The scale of the rise in personal wealth following the Black Death calls the life-cycle hypothesis of consumption into consideration. Based on price level evidence, this paper shows for the first time that the wealth effect of the Black Death on economic activity continued in England for generations, up to 1450. Indeed, in the absence of consideration of the wealth effect, other influences on the price level do not even appear in the econometric analysis. The shift in tastes toward higher quality goods, luxuries and imports stemming from the per capita windfall for the survivors in the mid-fourteenth century plays a substantial part in the analysis. So does England’s little influence on the relative prices of its imports relative to home goods.
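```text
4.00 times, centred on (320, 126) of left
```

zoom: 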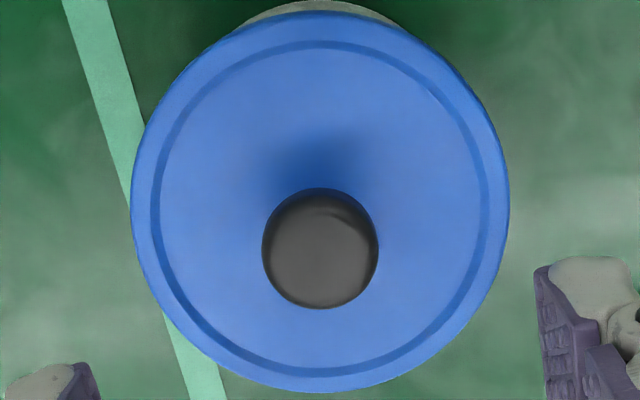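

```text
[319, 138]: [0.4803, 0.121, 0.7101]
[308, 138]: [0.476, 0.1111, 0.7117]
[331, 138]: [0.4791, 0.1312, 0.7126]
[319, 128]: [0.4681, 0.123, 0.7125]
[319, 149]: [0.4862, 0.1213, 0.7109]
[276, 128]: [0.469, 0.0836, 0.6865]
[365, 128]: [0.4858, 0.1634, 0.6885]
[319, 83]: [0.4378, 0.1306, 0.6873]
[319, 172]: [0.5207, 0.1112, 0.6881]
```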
The separate effects of coinage, population, trade, wages and annual number of days worked for wages on the price level all also receive major attention and new results follow for adjustment in the labor market.

Suggested Citation

  • Anthony Edo & Jacques Melitz, 2023. "Wealth and shifting demand pressures on the price level in England after the Black Death," Cliometrica, Journal of Historical Economics and Econometric History, Association Française de Cliométrie (AFC), vol. 17(1), pages 91-124, January.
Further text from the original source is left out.